Banks and other stocks fell along with the bond market on Friday after the Commerce Department reported a strong rise in consumer spending in June.

The data fueled fears that the Fed may not lower rates further this summer despite other signs that the economy remains weak and could even slip into recession.

The central bank lowered its target rate for overnight interbank loans to 5.75% from 6% on July 6. It was the first cut in nearly three years and came after a series of increases last year. The action prompted banks to cut their prime lending rate to 8.75% from 9%.

The government reported a 0.7% increase in retail sales in June, in contrast to Wall Street's expectation of a 0.5% rise. Sales figures for both May and April also were revised upward.

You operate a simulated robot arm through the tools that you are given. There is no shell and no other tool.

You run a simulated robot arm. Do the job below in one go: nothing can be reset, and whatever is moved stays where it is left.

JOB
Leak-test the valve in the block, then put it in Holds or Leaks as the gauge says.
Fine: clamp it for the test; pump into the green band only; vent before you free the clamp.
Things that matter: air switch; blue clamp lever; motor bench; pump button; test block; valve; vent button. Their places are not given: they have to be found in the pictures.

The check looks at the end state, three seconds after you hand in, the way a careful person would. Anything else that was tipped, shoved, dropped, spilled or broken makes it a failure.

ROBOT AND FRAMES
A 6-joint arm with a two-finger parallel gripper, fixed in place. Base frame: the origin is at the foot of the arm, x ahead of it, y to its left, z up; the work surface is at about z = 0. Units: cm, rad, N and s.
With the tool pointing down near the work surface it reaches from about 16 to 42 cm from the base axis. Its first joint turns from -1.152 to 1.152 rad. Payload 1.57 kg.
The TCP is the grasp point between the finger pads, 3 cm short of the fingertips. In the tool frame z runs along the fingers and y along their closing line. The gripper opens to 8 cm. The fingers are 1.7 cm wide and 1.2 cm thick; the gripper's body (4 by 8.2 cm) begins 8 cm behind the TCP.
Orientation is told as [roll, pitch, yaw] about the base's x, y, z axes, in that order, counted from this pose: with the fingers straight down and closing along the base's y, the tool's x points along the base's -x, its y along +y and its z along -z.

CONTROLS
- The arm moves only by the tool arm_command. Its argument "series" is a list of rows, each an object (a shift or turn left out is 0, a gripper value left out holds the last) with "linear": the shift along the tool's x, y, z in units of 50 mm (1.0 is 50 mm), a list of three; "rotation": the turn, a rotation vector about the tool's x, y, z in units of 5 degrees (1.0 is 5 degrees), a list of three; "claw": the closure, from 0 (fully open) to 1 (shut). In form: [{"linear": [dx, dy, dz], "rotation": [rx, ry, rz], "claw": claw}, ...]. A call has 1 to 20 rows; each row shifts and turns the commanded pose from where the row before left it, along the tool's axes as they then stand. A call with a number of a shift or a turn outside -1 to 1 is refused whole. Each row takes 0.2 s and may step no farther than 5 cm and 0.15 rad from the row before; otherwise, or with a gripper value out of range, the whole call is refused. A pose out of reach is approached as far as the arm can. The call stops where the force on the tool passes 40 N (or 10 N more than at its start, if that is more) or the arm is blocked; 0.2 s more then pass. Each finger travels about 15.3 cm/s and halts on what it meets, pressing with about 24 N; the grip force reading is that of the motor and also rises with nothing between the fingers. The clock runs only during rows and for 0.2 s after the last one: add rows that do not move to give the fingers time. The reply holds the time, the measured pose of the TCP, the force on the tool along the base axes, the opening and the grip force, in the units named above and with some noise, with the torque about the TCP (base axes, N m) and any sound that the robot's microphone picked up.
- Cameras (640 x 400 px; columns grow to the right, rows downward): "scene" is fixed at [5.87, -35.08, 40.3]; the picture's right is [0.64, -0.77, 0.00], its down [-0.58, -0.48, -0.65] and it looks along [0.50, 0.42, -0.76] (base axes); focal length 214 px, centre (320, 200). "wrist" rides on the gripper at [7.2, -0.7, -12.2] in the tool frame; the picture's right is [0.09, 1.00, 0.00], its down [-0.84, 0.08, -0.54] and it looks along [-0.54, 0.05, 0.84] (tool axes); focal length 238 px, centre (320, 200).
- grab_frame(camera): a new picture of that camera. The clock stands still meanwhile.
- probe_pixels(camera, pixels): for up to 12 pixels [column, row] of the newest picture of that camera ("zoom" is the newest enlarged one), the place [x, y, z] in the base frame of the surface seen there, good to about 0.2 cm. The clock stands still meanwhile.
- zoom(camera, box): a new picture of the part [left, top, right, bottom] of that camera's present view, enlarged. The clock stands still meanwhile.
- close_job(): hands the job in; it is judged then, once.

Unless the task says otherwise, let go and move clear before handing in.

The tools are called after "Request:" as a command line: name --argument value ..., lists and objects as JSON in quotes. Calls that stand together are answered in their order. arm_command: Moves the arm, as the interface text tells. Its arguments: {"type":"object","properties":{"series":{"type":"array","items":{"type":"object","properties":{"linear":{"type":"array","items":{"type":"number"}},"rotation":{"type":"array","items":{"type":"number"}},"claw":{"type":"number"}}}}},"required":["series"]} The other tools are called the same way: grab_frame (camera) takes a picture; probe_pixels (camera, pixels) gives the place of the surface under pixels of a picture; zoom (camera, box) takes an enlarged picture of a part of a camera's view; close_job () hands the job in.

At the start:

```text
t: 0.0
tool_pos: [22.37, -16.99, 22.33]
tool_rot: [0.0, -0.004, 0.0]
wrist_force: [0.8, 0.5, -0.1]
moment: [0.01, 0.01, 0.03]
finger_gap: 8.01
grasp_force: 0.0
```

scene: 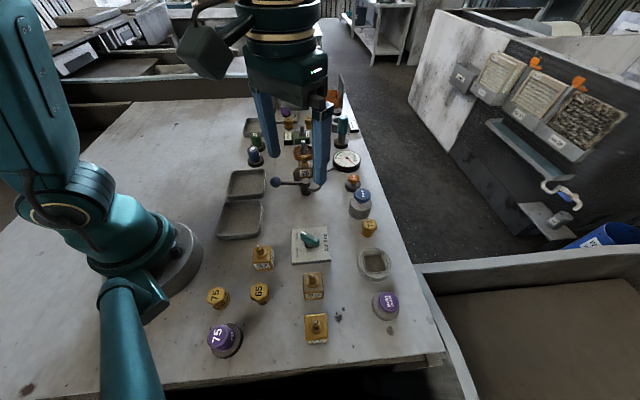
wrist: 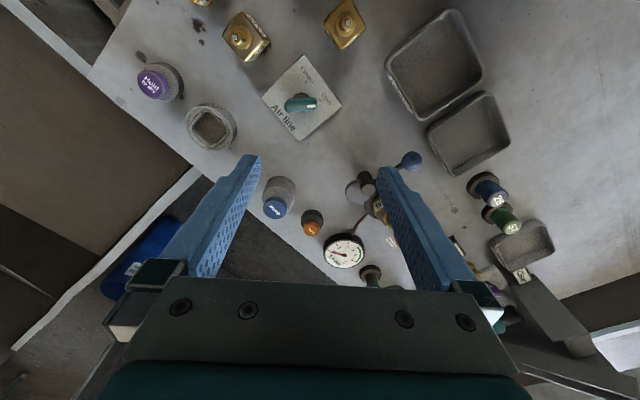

Some economists cautioned, however, that the new data could be misleading.

"The bulk of the strength was in automotive sales, where you have had very heavy price cutting," said Lacy H. Hunt, an analyst with HSBC Markets Inc., New York. "Distressed summer sales of goods is not a very good measure of the economy. Price cutting itself indicates that fundamental demand is weak.

"This sort of activity corrects inventories in the short term, but it effectively pulls sales away from the fourth quarter and the 1996 model year. In effect, it amounts to borrowing (consumer) demand from the future, and puts the fourth quarter in question."

While the near-term risk of recession is lessened by such price cutting, Mr. Hunt said, "it doesn't mean that the consumer is fundamentally sound or in a position to buy.

"Consumer installment debt in relation to disposable income is at its highest level since the peak in late 1989," he noted.

Mr. Hunt said he believes economic growth was "slightly negative" in the second quarter and will be marginally positive in the third quarter. The fourth quarter, he said, looks "very iffy."

The economist said the Fed's movement to ease credit may be set back by the sales figures, but he still expects lower rates by yearend, with a federal funds rate of 5% to 5.25% by then.

Other economic data released Friday was considerably more benign.

The Fed said the nation's industrial production rose 0.1% during June, seasonally adjusted, after three previous months of declines. The central bank said the June picture was "little changed," with strength in some sectors offset by weaknesses in others.

Meanwhile, price inflation appears to have peaked. The Labor Department said the consumer price index rose 0.1% in June. The figure was lower than anticipated on Wall Street, following a day after a report that the producer price index fell 0.1% in June. It was the second successive month of no inflation in finished goods that are about to reach consumers.